:: SET EXERCISE 1 ::
Repeat exactly and only the lines from the line containing "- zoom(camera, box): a" through the line containing "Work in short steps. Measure", both included.

------ QUOTED TEXT ------

Guide d’entretien et recueil de données

Le guide d’entretien a été établi après lecture de la littérature sur le sujet. Les thèmes abordés étaient l’expérience du tutorat, les motivations du tuteur, le rôle de tuteur, les limites et difficultés rencontrées et les compétences développées  . Il a évolué au fur et à mesure des entretiens. La saturation des données était visée.

Les focus groupes étaient animés par un intervenant extérieur au tutorat. Une attention particulière a été apportée afin de limiter le leadership au sein des groupes. Les entretiens ont eu lieu à la fin de l’engagement des tuteurs à la faculté de santé d’Angers. Ils ont fait l’objet d’enregistrements numériques audios. A la fin des discussions, le remplissage d’un questionnaire anonyme permettait le recueil des caractéristiques des participants.

Les entretiens ont été retranscrits dans leur intégralité mot pour mot puis anonymisés. Les retranscriptions anonymisées ont été conservées, à l’inverse des enregistrements audios qui ont été supprimés. La lecture des retranscriptions des entretiens a été proposée aux participants.

------

:: SET EXERCISE 2 ::
Write the next part of the quoted text, the one that starts with "Guide d’entretien et".

------ RECORD EXCERPTS ------

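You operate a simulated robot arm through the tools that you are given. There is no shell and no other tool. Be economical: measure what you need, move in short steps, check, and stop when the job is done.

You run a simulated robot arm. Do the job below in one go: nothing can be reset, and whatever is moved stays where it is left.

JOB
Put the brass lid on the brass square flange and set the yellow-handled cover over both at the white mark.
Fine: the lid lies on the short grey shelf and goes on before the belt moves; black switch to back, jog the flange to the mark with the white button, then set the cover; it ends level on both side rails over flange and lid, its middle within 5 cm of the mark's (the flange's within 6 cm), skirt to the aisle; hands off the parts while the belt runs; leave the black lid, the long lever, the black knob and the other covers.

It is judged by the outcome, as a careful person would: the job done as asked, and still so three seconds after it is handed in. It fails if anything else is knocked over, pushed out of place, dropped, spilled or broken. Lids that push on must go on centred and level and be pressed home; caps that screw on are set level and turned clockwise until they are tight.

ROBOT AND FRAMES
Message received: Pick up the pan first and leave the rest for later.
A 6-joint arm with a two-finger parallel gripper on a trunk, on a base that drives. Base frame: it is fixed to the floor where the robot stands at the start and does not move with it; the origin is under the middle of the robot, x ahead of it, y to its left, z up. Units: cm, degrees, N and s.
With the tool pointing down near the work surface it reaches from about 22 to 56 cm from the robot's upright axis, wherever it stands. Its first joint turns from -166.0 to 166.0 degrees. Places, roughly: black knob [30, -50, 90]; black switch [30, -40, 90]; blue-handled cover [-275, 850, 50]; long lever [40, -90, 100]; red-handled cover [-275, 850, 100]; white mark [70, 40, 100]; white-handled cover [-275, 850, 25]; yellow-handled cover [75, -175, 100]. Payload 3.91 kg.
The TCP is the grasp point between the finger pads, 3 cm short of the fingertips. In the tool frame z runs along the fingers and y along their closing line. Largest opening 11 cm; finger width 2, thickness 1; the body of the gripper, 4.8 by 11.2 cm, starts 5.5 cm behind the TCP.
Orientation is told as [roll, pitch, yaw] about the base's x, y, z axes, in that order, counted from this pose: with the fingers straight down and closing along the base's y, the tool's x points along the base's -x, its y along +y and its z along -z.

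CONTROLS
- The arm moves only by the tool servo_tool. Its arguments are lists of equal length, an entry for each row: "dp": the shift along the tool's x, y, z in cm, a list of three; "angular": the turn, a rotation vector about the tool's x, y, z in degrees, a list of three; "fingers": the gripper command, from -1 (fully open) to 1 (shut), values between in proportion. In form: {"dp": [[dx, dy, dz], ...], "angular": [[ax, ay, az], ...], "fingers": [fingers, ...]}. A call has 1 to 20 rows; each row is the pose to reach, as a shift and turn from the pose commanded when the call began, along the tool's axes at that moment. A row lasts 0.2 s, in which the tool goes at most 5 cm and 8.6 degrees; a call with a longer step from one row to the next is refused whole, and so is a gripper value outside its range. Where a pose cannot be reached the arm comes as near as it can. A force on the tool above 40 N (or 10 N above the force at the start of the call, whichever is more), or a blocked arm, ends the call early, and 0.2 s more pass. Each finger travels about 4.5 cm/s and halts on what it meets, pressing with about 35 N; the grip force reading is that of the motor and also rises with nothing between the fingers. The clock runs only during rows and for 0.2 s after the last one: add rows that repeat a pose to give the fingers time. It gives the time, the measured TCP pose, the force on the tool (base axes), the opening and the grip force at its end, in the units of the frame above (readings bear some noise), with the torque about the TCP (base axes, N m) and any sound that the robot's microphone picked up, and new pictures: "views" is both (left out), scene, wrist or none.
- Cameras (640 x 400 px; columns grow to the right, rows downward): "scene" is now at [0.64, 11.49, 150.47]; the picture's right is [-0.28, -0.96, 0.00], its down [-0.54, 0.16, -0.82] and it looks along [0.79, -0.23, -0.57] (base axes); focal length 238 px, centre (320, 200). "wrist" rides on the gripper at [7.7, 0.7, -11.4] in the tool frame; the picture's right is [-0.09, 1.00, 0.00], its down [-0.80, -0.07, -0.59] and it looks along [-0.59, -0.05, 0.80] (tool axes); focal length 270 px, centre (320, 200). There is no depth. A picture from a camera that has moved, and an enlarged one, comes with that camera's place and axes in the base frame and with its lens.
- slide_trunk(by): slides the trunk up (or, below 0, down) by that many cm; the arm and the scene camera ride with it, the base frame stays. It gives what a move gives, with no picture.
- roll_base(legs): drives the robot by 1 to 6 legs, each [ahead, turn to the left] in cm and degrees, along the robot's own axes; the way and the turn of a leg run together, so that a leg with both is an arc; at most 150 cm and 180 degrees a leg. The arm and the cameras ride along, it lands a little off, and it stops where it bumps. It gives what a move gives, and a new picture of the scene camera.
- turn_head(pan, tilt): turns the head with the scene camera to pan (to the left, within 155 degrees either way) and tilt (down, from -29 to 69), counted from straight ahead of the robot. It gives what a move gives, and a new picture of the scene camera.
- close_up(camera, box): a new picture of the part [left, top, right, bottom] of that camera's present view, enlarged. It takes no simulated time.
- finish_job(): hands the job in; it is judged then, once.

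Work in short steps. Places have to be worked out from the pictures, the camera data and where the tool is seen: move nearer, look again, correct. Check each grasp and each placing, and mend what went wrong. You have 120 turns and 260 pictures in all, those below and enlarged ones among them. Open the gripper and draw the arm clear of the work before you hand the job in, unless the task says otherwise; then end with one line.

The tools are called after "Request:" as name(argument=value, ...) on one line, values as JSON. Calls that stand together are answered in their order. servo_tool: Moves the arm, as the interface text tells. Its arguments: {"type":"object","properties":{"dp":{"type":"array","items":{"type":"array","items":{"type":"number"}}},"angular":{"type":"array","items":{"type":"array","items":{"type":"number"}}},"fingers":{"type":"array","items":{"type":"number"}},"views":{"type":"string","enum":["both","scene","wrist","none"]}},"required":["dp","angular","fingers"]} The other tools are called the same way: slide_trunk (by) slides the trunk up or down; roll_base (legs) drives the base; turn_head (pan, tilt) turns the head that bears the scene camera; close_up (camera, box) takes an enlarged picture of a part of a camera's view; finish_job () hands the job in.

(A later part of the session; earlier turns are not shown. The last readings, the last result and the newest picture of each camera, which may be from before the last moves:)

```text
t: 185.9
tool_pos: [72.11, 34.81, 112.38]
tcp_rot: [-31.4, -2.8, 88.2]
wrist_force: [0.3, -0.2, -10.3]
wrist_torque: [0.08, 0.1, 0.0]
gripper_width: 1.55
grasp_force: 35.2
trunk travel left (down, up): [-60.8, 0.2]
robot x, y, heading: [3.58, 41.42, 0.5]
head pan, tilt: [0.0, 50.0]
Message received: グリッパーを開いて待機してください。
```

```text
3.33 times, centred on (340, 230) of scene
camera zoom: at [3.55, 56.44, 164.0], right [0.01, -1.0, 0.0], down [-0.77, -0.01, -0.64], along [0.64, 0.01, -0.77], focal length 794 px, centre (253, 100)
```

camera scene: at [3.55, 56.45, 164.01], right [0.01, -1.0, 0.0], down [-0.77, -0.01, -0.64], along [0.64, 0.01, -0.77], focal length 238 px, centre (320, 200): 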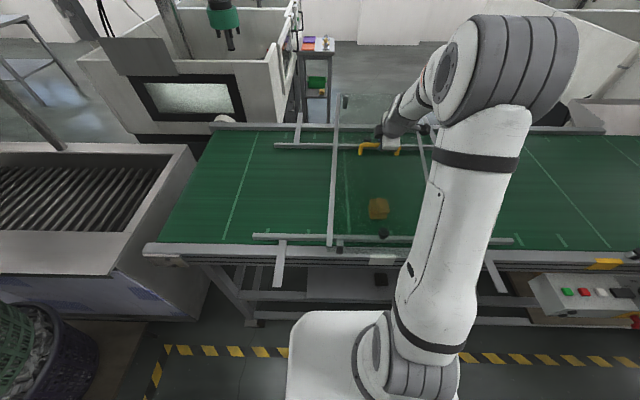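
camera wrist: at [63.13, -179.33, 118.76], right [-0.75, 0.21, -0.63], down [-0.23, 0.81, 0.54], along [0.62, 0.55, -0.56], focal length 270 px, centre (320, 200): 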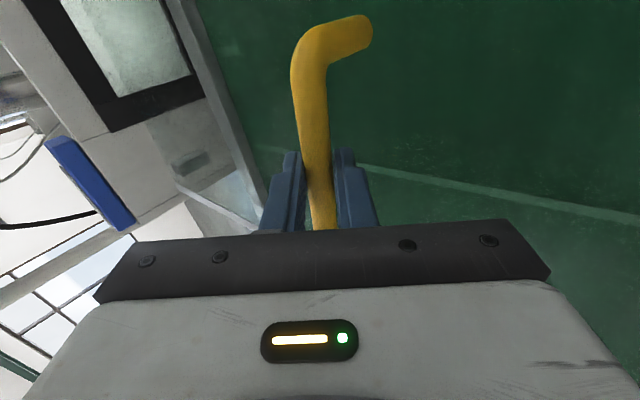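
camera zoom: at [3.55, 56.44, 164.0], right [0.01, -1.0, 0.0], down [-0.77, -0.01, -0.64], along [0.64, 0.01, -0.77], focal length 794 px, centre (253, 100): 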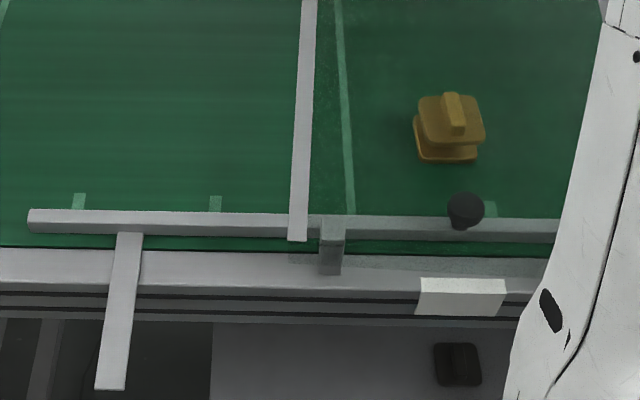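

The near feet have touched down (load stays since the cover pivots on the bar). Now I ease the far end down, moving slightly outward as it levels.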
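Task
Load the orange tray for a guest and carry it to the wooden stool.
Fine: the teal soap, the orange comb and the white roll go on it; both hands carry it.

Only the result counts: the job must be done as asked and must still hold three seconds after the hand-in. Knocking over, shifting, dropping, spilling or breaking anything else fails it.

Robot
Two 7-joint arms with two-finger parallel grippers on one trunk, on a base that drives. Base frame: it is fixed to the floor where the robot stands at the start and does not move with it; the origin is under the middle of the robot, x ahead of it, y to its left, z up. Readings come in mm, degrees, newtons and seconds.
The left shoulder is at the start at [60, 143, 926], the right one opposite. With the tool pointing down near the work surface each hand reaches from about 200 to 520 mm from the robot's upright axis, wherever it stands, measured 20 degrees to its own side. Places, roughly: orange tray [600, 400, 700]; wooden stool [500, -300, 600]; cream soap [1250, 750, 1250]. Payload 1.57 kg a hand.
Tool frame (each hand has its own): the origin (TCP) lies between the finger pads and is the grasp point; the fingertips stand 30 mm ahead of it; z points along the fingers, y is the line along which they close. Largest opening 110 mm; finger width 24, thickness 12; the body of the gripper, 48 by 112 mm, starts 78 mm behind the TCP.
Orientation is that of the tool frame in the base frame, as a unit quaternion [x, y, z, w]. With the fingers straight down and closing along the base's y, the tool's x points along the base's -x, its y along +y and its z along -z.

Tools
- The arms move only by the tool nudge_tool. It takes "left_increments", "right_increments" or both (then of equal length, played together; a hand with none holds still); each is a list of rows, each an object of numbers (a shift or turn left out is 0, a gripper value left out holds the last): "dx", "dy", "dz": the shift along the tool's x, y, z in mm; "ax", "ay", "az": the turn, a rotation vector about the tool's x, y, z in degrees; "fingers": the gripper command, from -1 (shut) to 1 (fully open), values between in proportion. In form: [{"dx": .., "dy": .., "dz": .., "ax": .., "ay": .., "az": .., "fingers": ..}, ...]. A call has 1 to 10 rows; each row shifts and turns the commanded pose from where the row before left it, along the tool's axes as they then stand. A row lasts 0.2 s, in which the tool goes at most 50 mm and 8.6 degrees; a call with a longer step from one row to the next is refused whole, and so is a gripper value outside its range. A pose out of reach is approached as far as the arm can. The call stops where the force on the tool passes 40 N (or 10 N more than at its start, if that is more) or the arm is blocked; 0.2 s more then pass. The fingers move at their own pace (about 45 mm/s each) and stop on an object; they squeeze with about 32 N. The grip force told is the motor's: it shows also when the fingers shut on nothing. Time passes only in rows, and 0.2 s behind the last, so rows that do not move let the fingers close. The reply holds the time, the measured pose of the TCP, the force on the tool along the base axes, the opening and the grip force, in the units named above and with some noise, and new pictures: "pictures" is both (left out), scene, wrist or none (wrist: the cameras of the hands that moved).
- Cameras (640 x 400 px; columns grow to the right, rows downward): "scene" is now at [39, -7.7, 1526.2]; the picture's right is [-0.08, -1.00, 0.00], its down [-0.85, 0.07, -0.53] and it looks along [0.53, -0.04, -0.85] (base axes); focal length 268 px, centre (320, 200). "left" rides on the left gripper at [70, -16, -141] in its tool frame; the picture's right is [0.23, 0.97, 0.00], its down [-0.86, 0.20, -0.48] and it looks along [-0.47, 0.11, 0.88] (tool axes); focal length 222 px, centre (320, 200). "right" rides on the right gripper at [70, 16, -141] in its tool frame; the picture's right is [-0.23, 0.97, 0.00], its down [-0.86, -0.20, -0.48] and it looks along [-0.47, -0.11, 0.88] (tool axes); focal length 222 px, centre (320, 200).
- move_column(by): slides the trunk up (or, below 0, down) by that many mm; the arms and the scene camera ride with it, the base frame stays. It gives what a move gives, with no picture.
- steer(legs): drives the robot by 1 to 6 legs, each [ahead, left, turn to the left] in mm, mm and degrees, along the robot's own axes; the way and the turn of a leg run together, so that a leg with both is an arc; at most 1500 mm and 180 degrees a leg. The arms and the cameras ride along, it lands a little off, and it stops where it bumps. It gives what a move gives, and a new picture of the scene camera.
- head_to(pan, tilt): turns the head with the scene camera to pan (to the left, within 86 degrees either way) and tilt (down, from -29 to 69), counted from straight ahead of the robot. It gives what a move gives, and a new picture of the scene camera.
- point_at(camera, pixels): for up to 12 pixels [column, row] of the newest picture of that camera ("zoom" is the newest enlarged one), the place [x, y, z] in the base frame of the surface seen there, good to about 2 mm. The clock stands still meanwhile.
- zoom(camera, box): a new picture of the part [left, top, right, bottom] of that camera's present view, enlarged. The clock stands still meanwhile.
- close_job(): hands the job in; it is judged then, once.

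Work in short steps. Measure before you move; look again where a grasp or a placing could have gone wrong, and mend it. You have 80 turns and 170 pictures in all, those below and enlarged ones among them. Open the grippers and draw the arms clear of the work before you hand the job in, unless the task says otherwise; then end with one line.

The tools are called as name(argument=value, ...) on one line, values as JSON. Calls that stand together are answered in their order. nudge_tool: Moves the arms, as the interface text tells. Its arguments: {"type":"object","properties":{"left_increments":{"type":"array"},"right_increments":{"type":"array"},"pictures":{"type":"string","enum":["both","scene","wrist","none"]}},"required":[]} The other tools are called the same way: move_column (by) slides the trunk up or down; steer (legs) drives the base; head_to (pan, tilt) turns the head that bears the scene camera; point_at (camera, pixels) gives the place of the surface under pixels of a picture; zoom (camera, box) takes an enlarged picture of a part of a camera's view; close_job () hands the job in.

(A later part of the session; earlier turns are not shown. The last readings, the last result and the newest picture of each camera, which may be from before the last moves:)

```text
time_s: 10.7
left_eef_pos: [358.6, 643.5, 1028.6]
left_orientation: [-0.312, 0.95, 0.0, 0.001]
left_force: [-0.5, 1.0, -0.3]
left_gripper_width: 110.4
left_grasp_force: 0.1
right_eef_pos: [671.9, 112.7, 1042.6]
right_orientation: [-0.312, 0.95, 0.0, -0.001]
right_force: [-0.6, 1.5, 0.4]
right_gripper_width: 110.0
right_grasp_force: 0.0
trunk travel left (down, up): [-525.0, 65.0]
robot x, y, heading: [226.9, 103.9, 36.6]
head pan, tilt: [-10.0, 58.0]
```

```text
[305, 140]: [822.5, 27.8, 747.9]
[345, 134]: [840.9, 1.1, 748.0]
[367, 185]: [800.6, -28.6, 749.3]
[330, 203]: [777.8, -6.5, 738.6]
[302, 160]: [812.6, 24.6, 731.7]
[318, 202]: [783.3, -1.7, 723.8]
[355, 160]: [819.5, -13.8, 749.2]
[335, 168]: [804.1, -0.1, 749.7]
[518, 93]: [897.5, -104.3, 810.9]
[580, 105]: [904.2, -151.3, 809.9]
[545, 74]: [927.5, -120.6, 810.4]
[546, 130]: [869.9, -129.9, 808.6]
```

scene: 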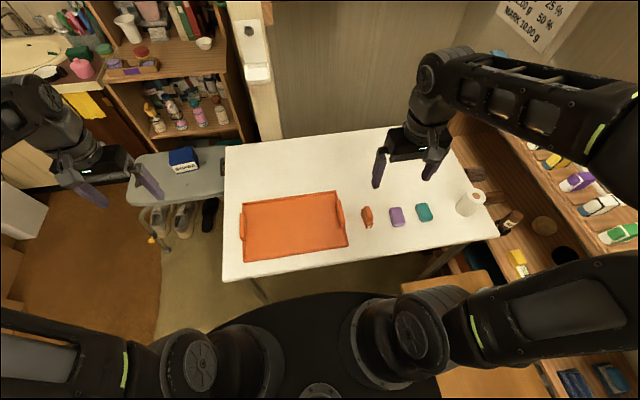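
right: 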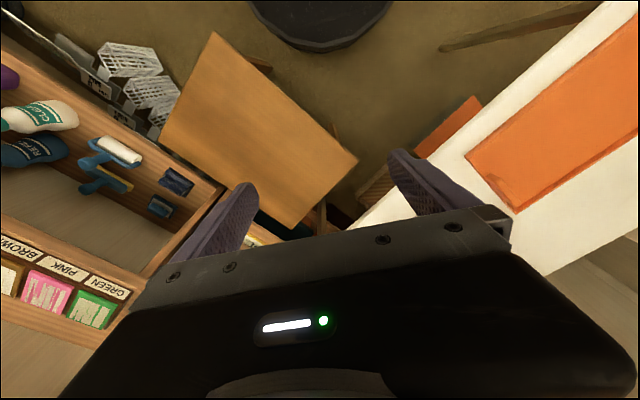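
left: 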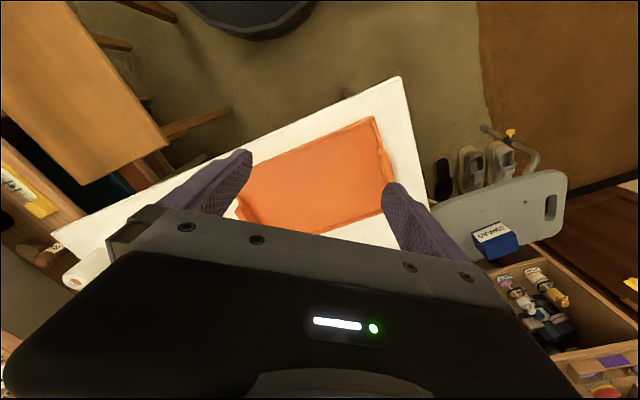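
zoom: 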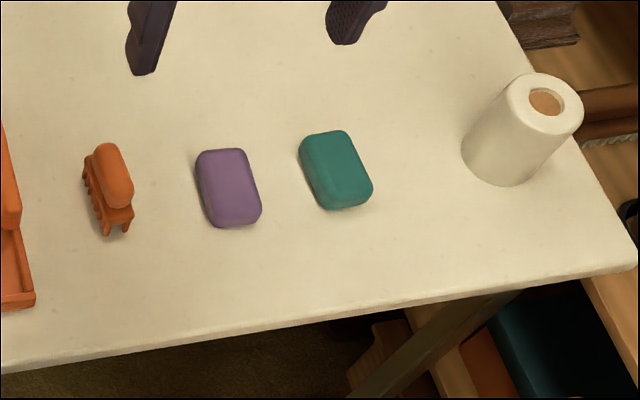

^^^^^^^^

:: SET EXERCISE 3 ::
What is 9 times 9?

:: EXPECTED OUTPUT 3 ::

------

:: EXPECTED OUTPUT 1 ::
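- zoom(camera, box): a new picture of the part [left, top, right, bottom] of that camera's present view, enlarged. The clock stands still meanwhile.
- close_job(): hands the job in; it is judged then, once.

Work in short steps. Measure before you move; look again where a grasp or a placing could have gone wrong, and mend it. You have 80 turns and 170 pictures in all, those below and enlarged ones among them. Open the grippers and draw the arms clear of the work before you hand the job in, unless the task says otherwise; then end with one line.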

:: EXPECTED OUTPUT 2 ::
Présuppositions des chercheurs

Au préalable de ce travail, une liste de présuppositions des chercheurs a été établie : les tuteurs présenteraient une expérience positive de leur rôle, un engagement pouvant s’expliquer par la volonté de proposer une égalité des chances au concours face aux classes préparatoires, de même qu’une attirance particulière pour la pédagogie et pour le monde associatif, ainsi qu’un souhait d’améliorer leurs connaissances et de faire des rencontres. L’investissement des tuteurs serait chronophage et nécessiterait une organisation personnelle adéquate, avec des difficultés lors de la prise de parole devant un groupe. Les tuteurs développeraient des compétences dans le domaine de la pédagogie avec la création de supports pédagogiques, celui de la communication orale, et du maniement des outils numériques, mais aussi dans l’accompagnement pédagogique personnalisé des tutorés.

Analyse

Les données ont été codées manuellement dans une approche phénoménopragmatique. Le codage a été effectué par le chercheur principal. L’analyse thématique a été triangulée et stabilisée avec un deuxième chercheur par ailleurs animateur des focus groupes.

Considérations éthiques et réglementaires

Compte tenu des objectifs et du design de l’étude, celle-ci ne nécessitait pas d’accord préalable du Comité de Protection des Personnes. Le consentement des participants a été recueilli de manière orale après information au début des focus groupes.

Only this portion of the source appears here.